Recorded data:

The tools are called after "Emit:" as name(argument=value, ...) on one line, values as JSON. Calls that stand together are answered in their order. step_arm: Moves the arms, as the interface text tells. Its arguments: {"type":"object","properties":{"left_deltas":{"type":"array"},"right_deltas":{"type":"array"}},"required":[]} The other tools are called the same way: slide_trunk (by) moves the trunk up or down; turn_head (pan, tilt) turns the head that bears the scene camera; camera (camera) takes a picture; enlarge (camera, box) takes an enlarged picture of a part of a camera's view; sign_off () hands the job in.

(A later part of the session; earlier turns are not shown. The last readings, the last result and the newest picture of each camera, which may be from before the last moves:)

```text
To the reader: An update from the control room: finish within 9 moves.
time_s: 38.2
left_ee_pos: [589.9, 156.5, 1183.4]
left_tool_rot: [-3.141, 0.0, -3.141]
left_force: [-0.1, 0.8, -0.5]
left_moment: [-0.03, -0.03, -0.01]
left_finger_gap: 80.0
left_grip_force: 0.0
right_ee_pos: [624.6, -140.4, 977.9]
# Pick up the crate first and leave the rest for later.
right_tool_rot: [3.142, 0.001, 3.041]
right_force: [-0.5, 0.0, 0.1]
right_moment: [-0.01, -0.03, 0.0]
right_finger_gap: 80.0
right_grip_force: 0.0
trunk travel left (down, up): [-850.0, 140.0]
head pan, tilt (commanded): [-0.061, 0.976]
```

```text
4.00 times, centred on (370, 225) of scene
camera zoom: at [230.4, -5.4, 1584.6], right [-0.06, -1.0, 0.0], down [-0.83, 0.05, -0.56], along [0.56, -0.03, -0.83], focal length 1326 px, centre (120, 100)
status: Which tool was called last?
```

Text section:
[URBANTH-L]CFP AAG 2010: Assembling ‘parts of elsewhere’: Urban politics and policies on the move

Eugene McCann emccann at sfu.ca
Mon Sep 14 20:54:03 EDT 2009


Call For Papers, Assoc. American Geographers Meeting, 14-18 April,  
2010, Washington DC

Assembling ‘parts of elsewhere’:  Urban politics and policies on the  
move

Organizers: Eugene McCann (Geography, Simon Fraser University) and  
Kevin Ward (Environment and Development, University of Manchester)

A great deal of urban politics and urban policy-making is  
characterized by actors’ engagements with places elsewhere.  Indeed,  
for Allen and Cochrane (2007), urban regions are assemblages of  
‘parts of elsewhere;’ their very constitution is only conceivable and  
made operational through the way that they draw together and  
articulate various people, processes, and forms of knowledge that  
exist and extend beyond the individual locality.  This insight has  
its origins in the work of David Harvey and Doreen Massey, among  
others.  Both have emphasized, in their own ways, how places are  
moments in wider processes that link them to wider geographies and  
histories.  Yet, despite a longstanding acceptance of the relational  
geographies and sociologies of place and the problematic nature of  
the category, ‘urban,’ much remains to be done in analyzing precisely  
how, where, and with what consequences urban policy-making and urban  
politics operate in and through individual cities.

Task requirements: I need one stretch of the text section verbatim, from "Call For Papers, Assoc." to "University of Manchester)".

Exercise solution:
Call For Papers, Assoc. American Geographers Meeting, 14-18 April,  
2010, Washington DC

Assembling ‘parts of elsewhere’:  Urban politics and policies on the  
move

Organizers: Eugene McCann (Geography, Simon Fraser University) and  
Kevin Ward (Environment and Development, University of Manchester)